*Article*
■ ■ ■ ■ ■

The events that occurred in Damascus on December 8, 2024, are of historical importance, at least for Western Asia (the Middle East). It is essential to calmly assess the emerging situation and build predictions on this serene evaluation regarding how the objective conditions will develop from now on and what kind of policies should be followed by proletarian socialism. This article provides an initial evaluation of concrete developments. This should be followed by determinations regarding the development dynamics of the emerging new situation and the policies to be followed by proletarian socialism.
1. With the overthrow of Bashar al-Assad, Ba'athism, which represented a historically significant advancement in Bilad al-Sham (Greater Syria) and Mesopotamia, has passed into history. The imperialist invasion of Iraq in 2003 and the civil war fought under imperialist control in Syria between 2012 and 2024 destroyed the two main strongholds of Ba'athism in Western Asia, which showed some significant differences between them. From now on, even if there is a new rise partly based on the old cadres and ideology, it would be more accurate to call it "basubadelmevt" (resurrection after death) rather than calling it Baathism. Furthermore, this probability is very low. From now on, the task in Western Asia will fall to proletarian socialism, not Ba'athism, which was a step forward in the bourgeois revolution in the Arab world.

■ ■ ■ ■ ■

*Required task 1*
Retype the article from its first word to its last.

■ ■ ■ ■ ■

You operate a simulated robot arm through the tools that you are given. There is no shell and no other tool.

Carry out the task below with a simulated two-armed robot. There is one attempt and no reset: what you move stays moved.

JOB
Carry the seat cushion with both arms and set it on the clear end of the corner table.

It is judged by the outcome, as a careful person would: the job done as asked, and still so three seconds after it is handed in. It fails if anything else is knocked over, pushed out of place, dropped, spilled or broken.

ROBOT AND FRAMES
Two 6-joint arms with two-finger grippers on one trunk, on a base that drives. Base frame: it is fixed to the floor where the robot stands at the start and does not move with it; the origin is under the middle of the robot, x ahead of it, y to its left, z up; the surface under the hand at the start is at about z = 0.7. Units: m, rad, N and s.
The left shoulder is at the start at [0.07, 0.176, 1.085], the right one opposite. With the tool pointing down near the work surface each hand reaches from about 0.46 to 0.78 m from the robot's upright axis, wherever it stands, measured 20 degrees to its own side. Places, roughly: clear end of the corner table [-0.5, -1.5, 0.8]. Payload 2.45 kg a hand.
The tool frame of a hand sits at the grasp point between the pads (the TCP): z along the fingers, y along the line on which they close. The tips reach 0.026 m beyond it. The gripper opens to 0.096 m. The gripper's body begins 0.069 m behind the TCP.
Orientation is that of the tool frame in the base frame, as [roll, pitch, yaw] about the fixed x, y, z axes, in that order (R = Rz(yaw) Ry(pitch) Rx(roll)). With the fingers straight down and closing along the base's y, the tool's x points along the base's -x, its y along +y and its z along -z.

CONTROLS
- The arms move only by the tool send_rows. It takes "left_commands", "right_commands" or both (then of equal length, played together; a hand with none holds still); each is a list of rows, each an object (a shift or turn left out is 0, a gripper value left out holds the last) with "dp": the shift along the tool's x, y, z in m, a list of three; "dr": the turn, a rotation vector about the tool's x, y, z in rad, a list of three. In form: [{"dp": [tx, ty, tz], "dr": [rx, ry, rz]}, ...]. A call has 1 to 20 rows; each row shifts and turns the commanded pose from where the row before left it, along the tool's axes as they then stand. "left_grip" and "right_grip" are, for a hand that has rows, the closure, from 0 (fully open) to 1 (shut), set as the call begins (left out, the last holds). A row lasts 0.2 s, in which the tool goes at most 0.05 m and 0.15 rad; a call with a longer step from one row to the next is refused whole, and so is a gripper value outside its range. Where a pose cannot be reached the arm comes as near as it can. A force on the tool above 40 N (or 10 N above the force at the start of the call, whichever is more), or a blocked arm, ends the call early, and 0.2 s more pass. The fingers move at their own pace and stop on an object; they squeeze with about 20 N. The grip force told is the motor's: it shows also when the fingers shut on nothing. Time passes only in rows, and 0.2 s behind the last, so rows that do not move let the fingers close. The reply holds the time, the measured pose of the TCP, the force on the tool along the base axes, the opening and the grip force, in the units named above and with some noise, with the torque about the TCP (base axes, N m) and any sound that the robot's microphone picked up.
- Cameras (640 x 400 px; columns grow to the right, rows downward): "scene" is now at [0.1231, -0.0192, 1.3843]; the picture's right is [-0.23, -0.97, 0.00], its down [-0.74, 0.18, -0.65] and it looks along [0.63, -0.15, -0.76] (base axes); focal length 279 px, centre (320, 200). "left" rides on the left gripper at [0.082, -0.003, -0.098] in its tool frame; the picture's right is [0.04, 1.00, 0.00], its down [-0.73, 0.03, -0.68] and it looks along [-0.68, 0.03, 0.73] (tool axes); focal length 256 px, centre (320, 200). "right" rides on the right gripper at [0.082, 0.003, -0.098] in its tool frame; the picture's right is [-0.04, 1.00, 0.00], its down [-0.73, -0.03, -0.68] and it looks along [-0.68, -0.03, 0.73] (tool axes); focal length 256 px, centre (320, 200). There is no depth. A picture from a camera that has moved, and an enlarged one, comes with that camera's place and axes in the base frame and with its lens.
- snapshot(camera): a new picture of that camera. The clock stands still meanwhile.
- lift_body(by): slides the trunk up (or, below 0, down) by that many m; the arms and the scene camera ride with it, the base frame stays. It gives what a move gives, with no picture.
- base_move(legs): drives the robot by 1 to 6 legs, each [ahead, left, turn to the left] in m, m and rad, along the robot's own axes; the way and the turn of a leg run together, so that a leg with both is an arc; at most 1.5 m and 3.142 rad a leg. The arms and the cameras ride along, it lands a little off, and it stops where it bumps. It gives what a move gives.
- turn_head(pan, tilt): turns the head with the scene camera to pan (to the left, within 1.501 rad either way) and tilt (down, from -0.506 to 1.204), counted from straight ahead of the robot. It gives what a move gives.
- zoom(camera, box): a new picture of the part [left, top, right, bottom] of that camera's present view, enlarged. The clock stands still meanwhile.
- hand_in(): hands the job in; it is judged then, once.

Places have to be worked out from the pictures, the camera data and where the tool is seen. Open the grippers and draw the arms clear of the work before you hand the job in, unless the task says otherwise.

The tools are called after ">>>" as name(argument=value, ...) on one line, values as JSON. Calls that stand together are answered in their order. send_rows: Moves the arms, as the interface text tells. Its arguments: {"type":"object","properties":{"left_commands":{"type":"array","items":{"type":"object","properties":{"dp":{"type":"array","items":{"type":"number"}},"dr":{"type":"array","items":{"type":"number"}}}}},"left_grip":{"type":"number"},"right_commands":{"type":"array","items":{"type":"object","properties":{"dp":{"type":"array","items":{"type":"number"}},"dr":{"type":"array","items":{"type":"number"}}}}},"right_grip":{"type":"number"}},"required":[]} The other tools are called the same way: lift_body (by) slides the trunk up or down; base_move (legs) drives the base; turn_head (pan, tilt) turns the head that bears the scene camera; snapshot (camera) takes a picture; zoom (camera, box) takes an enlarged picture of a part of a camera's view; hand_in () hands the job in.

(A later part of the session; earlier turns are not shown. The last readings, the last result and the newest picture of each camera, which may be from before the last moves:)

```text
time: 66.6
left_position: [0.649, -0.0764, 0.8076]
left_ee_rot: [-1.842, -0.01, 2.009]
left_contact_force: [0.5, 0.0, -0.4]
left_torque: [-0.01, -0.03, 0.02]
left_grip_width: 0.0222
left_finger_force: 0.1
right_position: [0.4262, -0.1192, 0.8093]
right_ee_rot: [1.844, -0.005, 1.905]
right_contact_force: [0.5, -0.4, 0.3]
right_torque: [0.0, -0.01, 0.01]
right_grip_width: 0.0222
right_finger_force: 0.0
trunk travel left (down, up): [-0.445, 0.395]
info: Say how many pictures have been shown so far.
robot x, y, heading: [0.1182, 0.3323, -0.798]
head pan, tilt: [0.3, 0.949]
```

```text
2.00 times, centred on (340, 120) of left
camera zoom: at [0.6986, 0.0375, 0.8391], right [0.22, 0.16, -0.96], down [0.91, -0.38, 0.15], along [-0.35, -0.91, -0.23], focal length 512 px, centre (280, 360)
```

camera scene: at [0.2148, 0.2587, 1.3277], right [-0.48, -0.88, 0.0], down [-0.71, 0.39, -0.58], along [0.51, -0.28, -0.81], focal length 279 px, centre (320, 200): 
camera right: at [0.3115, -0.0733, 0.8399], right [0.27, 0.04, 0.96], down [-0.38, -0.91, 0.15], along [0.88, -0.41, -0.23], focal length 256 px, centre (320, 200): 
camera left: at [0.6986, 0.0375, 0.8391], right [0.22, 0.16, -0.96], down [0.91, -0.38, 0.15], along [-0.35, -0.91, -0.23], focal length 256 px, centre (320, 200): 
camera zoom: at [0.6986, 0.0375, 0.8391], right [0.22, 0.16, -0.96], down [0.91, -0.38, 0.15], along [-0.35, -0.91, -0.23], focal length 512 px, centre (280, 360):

■ ■ ■ ■ ■

*Required task 2*
In the listing above, find the line with "The tool frame of" and the line with "Orientation is that", then print exactly those lines and every line between them.

*Correct response 1*
The events that occurred in Damascus on December 8, 2024, are of historical importance, at least for Western Asia (the Middle East). It is essential to calmly assess the emerging situation and build predictions on this serene evaluation regarding how the objective conditions will develop from now on and what kind of policies should be followed by proletarian socialism. This article provides an initial evaluation of concrete developments. This should be followed by determinations regarding the development dynamics of the emerging new situation and the policies to be followed by proletarian socialism.
1. With the overthrow of Bashar al-Assad, Ba'athism, which represented a historically significant advancement in Bilad al-Sham (Greater Syria) and Mesopotamia, has passed into history. The imperialist invasion of Iraq in 2003 and the civil war fought under imperialist control in Syria between 2012 and 2024 destroyed the two main strongholds of Ba'athism in Western Asia, which showed some significant differences between them. From now on, even if there is a new rise partly based on the old cadres and ideology, it would be more accurate to call it "basubadelmevt" (resurrection after death) rather than calling it Baathism. Furthermore, this probability is very low. From now on, the task in Western Asia will fall to proletarian socialism, not Ba'athism, which was a step forward in the bourgeois revolution in the Arab world.

*Correct response 2*
The tool frame of a hand sits at the grasp point between the pads (the TCP): z along the fingers, y along the line on which they close. The tips reach 0.026 m beyond it. The gripper opens to 0.096 m. The gripper's body begins 0.069 m behind the TCP.
Orientation is that of the tool frame in the base frame, as [roll, pitch, yaw] about the fixed x, y, z axes, in that order (R = Rz(yaw) Ry(pitch) Rx(roll)). With the fingers straight down and closing along the base's y, the tool's x points along the base's -x, its y along +y and its z along -z.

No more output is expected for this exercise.